Am I going Microsoft in my old age?

- Tim Danton Editor-in-chief

I’ LL MAKE A CONFESSION. Until I pressed Delete a few moments ago, the first sentence of this column wasn’t “I’ll make a confession” but “It’s hard to have sympathy for Microsoft”. The column I was going to write would pitch myself on Microsoft’s side of the debate that continues to rumble in our Letters pages about the rights and wrongs of the company’s handling of Windows Updates.

But then something made me stop and ask myself: why is it so hard to have sympathy with a company? At what point do they stop being people – the founders – and start being a megacorp, which we assume is evil?

Consider how companies start. With rare exceptions, they begin with one or two people (in Microsoft’s case, Bill Gates and Paul Allen). They have an amazing idea. The idea takes off. Money rolls in. They hire more people, develop the original idea, have new ideas, and become a sprawling mass that spreads its tendrils across oceans. At that point, they tend to either swallow or be swallowed. Remember Compaq? Digital? ICL? (Skype? LinkedIn? Minecraft?)

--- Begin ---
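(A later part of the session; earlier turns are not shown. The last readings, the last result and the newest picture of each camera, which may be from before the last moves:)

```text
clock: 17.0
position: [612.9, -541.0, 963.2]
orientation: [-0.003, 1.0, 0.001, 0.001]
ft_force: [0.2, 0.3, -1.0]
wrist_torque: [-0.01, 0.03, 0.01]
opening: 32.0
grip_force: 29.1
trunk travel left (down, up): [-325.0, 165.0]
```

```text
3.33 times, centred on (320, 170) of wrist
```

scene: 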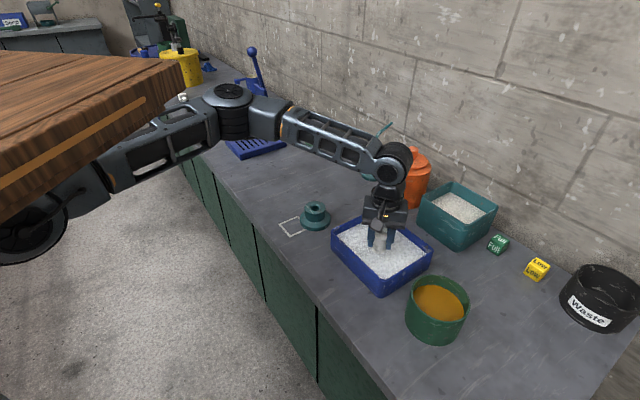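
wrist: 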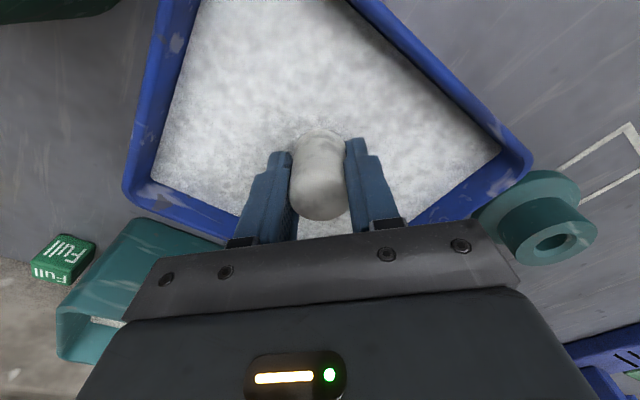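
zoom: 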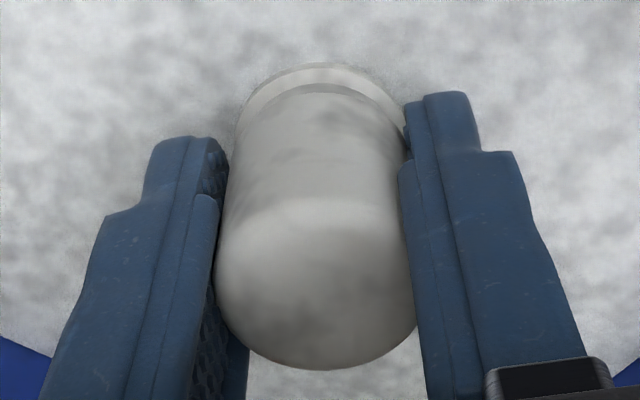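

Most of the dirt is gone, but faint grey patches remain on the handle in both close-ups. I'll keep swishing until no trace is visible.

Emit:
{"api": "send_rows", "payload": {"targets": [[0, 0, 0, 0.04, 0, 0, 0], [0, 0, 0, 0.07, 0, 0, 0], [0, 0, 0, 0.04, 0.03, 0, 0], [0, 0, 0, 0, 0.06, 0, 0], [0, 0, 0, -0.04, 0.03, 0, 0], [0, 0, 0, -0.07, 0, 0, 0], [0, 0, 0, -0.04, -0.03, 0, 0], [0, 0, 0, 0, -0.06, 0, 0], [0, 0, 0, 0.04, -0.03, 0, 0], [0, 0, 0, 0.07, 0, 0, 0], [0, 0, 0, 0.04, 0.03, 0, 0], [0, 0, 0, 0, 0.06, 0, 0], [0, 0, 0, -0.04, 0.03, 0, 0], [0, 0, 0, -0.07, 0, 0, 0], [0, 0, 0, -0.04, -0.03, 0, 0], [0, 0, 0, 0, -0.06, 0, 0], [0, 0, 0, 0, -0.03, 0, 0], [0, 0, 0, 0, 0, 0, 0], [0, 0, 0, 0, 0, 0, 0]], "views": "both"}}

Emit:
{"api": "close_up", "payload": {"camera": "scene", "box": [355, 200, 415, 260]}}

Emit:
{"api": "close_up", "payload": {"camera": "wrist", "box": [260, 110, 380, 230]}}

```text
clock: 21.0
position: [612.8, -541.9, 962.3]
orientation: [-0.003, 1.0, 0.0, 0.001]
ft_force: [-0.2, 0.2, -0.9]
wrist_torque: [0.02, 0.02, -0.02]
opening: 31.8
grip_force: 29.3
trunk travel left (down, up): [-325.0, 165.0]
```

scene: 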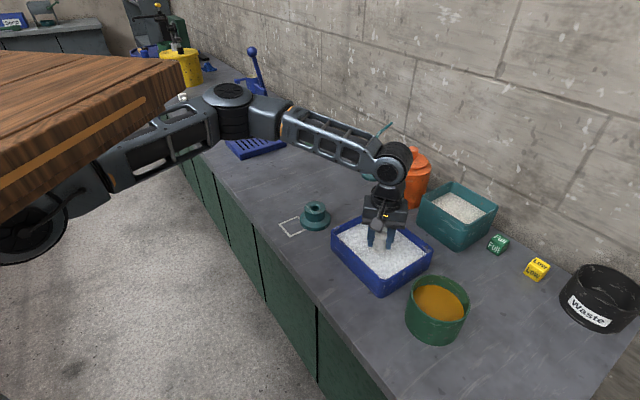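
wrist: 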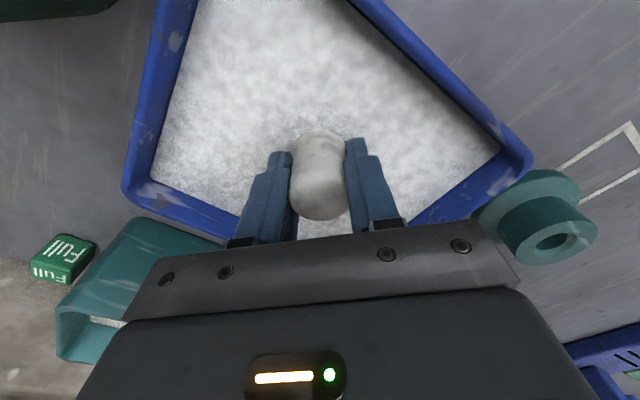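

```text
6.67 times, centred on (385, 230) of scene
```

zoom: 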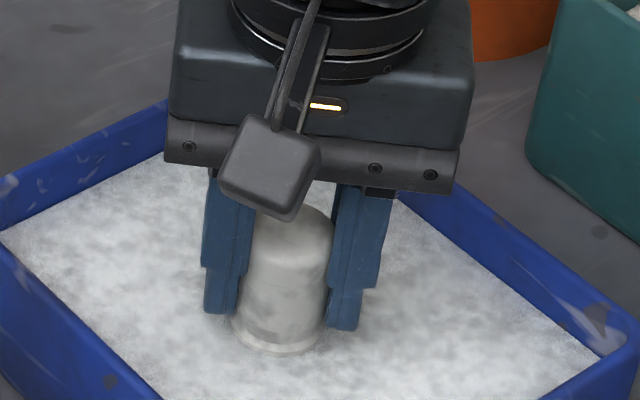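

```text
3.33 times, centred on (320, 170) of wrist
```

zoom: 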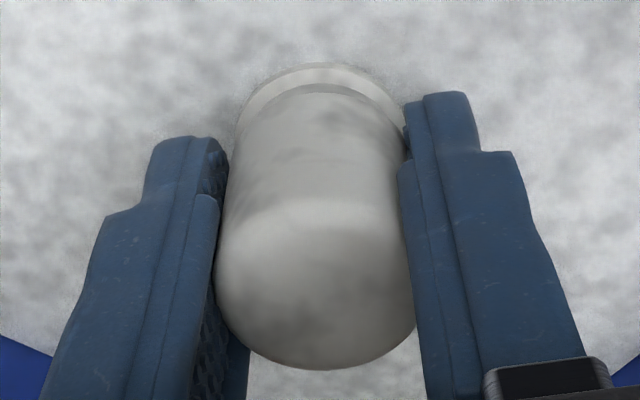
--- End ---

I admit it’s hard to have sympathy for such a behemoth of a company, especially one like Microsoft, which hauled in almost $100 billion in revenue last year. So, let me rephrase the question: why do I, and I suspect many others, still have such an odd sense of solidarity with Microsoft?

Having asked myself the question, I’ll admit that it’s more nuanced than that. When people criticise the firm for the way it handles updates, I find myself split in two, in a way that biology teachers would find useful while teaching mitosis. When I hear of a laptop going into update mode just before someone is due to go into a meeting, how can I not feel sympathy for them? “Something must be done!” my parent cell shouts, jumping onto a convenient soap box.

But before it’s made the leap, another cell materialis­es that’s just as sympatheti­c and compelling. “Hey,” he says, “don’t you understand that Microsoft is doing its best? It’s got hundreds of millions of boxes running its software, and it doesn’t want to control you like [he’d flick his eyes towards the Apple store that somehow appeared nearby] certain other companies. It’s just trying to keep you safe.”

Because Microsoft could lock us down far more than it does. It could have forced us to stop using old computers many years ago, exerting the power of its effective monopoly to say “you can’t use that any more, use this”. It could also have followed Apple and taken full control of the hardware and software, leaving no room for anyone else.

I’m not naive enough to believe that Microsoft does this in its role of benevolent uncle – money is always king – but surely the end result is ample reward. For example, let’s celebrate the fact that in 2018 a British company such as PC Specialist can create a bespoke computer based on Windows, with no obligation to use anything made by Microsoft other than the operating system ( see p56). That Scan, another proud British company, can customise a laptop to the exact wishes of its customers ( see p57).

Yes, we should criticise Microsoft when it gets things wrong, and, yes, we need some people to get angry so that improvemen­ts happen. Just occasional­ly, though, let’s congratula­te a company for making enough right decisions over the past 40 years to give us the amazing technology we take advantage of today.